Figure 26. The Shipwreck (1805).

Turners English Romantic art is paradoxical. In one sense, as a Royal Academician he felt drawn to the antique and the classical, and yet “…thecolouristic basis of his art tended to subvert the neo-classical aesthetic of his day.” (Gage,  1998). Turner’s Romanticism can be appreciated by examining his shipwreck pictures in which his tragic vision of the world where “… reality and fantasy merge…” and “…colour is used to metaphorically evoke the power of natural phenomena.” (Wolf, 1999), becomes manifest.

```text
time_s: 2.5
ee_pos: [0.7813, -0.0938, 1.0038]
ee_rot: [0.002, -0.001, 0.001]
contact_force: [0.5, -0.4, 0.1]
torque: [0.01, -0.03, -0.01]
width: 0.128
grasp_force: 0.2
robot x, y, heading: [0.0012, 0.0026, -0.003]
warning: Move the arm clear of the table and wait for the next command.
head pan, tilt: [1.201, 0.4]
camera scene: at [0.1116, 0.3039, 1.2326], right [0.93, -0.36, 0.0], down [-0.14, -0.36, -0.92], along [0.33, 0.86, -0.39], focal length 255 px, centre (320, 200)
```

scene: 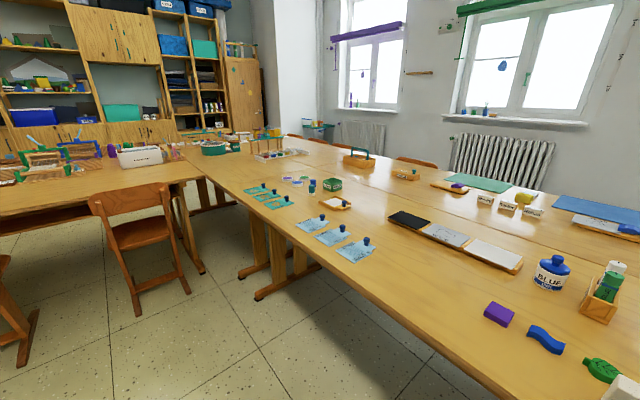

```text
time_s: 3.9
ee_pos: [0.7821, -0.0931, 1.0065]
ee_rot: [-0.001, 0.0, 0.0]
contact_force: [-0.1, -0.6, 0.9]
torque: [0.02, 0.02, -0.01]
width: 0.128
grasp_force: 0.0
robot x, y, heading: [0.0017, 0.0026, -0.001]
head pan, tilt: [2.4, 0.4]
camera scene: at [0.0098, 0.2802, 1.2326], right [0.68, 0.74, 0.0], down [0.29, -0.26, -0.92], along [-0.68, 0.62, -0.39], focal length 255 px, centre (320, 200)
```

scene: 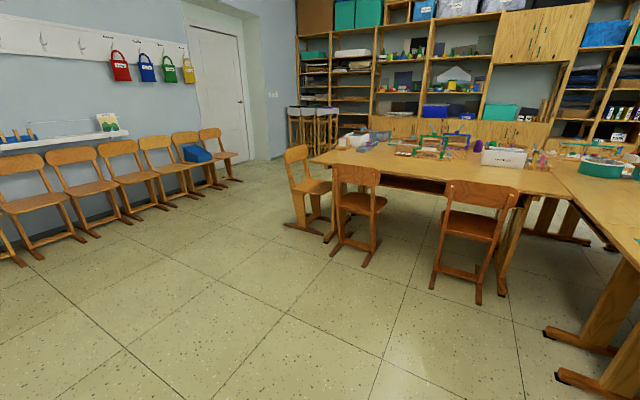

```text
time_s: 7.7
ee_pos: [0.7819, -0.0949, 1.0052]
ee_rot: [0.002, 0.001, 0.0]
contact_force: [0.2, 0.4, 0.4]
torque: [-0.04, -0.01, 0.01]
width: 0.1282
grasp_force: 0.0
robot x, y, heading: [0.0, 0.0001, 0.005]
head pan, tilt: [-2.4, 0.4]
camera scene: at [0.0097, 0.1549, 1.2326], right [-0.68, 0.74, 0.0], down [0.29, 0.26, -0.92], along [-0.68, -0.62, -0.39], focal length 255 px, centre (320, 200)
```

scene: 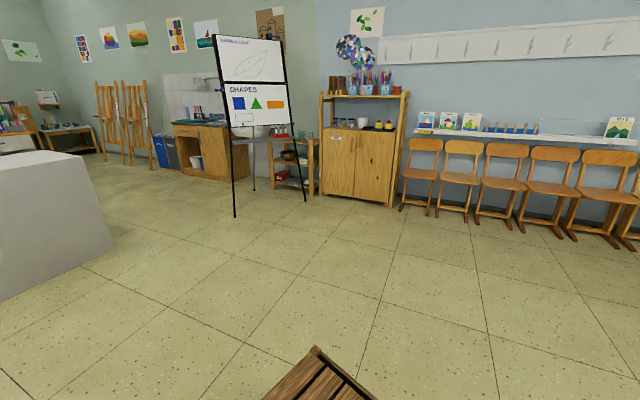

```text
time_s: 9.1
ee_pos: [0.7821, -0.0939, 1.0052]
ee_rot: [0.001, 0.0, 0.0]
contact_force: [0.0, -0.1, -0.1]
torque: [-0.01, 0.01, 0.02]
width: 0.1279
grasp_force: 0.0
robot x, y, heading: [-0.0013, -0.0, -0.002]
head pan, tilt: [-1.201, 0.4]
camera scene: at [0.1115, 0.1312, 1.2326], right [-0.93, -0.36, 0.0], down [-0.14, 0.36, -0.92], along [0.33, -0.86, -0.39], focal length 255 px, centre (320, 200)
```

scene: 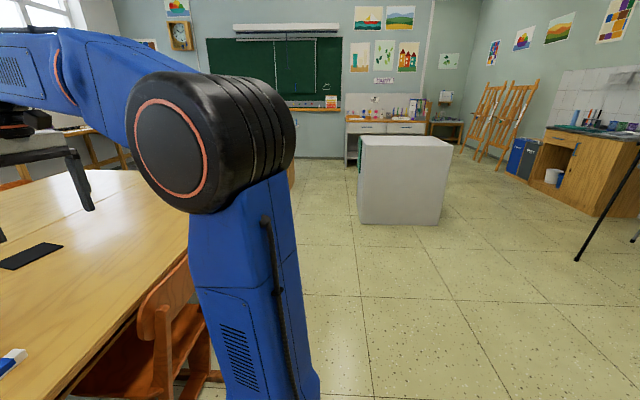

Turner painted The Shipwreck in 1805, in the same year as the Battle of Trafalgar, a period where maritime disaster and naval victories and defeats were matters of public concern and interest. Originally called The Storm it was the central exhibit in Turners recently established gallery in his own house. All the pictures shown were described, somewhat ungraciously, by his friend Hoppner as “… rank, crude, and disordered…”, and Benjamin West scathingly opined that they tended towards imbecility (cited in Lindsay, 1966). A possible stimulus for the picture was the publication of The Shipwreck, a poem first published in 1762 by William Falconer (Butler, & Joll, 1984).Despite criticism The Shipwreck was an instant success, bought for 300 guineas by Sir John Leicester (Finberg, 1967), it was Charles Turner who purchased the right to publish a mezzotint. It was the first of Turners paintings to be engraved. The critics were repelled because Turner presented them with “…a composition of the greatest originality but one impossible to analyse in classical terms.” (Walker, 1989).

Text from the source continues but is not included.